TO DO: Your task is to output the data exactly as it stands. Write them as strings in a JSON array, leaving out blank lines.

DATASET SECTION:
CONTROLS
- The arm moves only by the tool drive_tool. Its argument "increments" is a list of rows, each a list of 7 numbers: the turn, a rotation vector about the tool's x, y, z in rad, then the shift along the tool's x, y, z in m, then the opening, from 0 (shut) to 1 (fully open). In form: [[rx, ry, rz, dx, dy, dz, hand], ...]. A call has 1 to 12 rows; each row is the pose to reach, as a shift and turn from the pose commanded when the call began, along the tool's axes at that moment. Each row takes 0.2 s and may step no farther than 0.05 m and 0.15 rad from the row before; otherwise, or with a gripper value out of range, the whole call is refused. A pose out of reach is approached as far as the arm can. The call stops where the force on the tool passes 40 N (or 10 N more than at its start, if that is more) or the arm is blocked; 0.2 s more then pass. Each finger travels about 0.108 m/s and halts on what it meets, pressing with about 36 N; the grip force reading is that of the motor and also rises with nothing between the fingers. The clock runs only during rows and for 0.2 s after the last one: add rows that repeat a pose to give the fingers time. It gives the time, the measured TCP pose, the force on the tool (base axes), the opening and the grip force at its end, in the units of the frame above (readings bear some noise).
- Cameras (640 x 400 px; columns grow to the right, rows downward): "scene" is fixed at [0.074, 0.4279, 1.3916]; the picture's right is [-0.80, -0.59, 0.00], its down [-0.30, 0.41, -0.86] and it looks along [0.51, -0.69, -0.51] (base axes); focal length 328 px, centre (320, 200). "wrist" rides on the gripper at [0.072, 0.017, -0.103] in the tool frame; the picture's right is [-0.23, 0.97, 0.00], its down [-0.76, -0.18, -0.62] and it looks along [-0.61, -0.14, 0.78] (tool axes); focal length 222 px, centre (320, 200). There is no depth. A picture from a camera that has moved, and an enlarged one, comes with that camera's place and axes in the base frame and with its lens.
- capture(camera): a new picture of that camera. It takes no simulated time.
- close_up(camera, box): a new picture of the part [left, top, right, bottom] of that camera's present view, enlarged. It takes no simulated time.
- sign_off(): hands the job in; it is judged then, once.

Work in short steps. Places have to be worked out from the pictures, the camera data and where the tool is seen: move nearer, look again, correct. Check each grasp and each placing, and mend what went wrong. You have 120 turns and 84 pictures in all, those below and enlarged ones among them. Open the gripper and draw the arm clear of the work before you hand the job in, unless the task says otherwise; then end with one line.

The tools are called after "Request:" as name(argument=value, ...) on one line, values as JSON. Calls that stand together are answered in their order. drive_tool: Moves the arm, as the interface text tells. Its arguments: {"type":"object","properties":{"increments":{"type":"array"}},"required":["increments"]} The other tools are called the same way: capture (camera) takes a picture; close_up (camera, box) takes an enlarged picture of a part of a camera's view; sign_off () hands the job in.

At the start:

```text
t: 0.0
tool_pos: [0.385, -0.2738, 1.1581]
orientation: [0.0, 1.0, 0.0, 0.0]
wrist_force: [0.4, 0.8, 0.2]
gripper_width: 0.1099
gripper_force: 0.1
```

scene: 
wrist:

WRITTEN ANSWER:
[
  "CONTROLS",
  "- The arm moves only by the tool drive_tool. Its argument \"increments\" is a list of rows, each a list of 7 numbers: the turn, a rotation vector about the tool's x, y, z in rad, then the shift along the tool's x, y, z in m, then the opening, from 0 (shut) to 1 (fully open). In form: [[rx, ry, rz, dx, dy, dz, hand], ...]. A call has 1 to 12 rows; each row is the pose to reach, as a shift and turn from the pose commanded when the call began, along the tool's axes at that moment. Each row takes 0.2 s and may step no farther than 0.05 m and 0.15 rad from the row before; otherwise, or with a gripper value out of range, the whole call is refused. A pose out of reach is approached as far as the arm can. The call stops where the force on the tool passes 40 N (or 10 N more than at its start, if that is more) or the arm is blocked; 0.2 s more then pass. Each finger travels about 0.108 m/s and halts on what it meets, pressing with about 36 N; the grip force reading is that of the motor and also rises with nothing between the fingers. The clock runs only during rows and for 0.2 s after the last one: add rows that repeat a pose to give the fingers time. It gives the time, the measured TCP pose, the force on the tool (base axes), the opening and the grip force at its end, in the units of the frame above (readings bear some noise).",
  "- Cameras (640 x 400 px; columns grow to the right, rows downward): \"scene\" is fixed at [0.074, 0.4279, 1.3916]; the picture's right is [-0.80, -0.59, 0.00], its down [-0.30, 0.41, -0.86] and it looks along [0.51, -0.69, -0.51] (base axes); focal length 328 px, centre (320, 200). \"wrist\" rides on the gripper at [0.072, 0.017, -0.103] in the tool frame; the picture's right is [-0.23, 0.97, 0.00], its down [-0.76, -0.18, -0.62] and it looks along [-0.61, -0.14, 0.78] (tool axes); focal length 222 px, centre (320, 200). There is no depth. A picture from a camera that has moved, and an enlarged one, comes with that camera's place and axes in the base frame and with its lens.",
  "- capture(camera): a new picture of that camera. It takes no simulated time.",
  "- close_up(camera, box): a new picture of the part [left, top, right, bottom] of that camera's present view, enlarged. It takes no simulated time.",
  "- sign_off(): hands the job in; it is judged then, once.",
  "Work in short steps. Places have to be worked out from the pictures, the camera data and where the tool is seen: move nearer, look again, correct. Check each grasp and each placing, and mend what went wrong. You have 120 turns and 84 pictures in all, those below and enlarged ones among them. Open the gripper and draw the arm clear of the work before you hand the job in, unless the task says otherwise; then end with one line.",
  "The tools are called after \"Request:\" as name(argument=value, ...) on one line, values as JSON. Calls that stand together are answered in their order. drive_tool: Moves the arm, as the interface text tells. Its arguments: {\"type\":\"object\",\"properties\":{\"increments\":{\"type\":\"array\"}},\"required\":[\"increments\"]} The other tools are called the same way: capture (camera) takes a picture; close_up (camera, box) takes an enlarged picture of a part of a camera's view; sign_off () hands the job in.",
  "At the start:",
  "```text",
  "t: 0.0",
  "tool_pos: [0.385, -0.2738, 1.1581]",
  "orientation: [0.0, 1.0, 0.0, 0.0]",
  "wrist_force: [0.4, 0.8, 0.2]",
  "gripper_width: 0.1099",
  "gripper_force: 0.1",
  "```",
  "scene: ",
  "wrist:"
]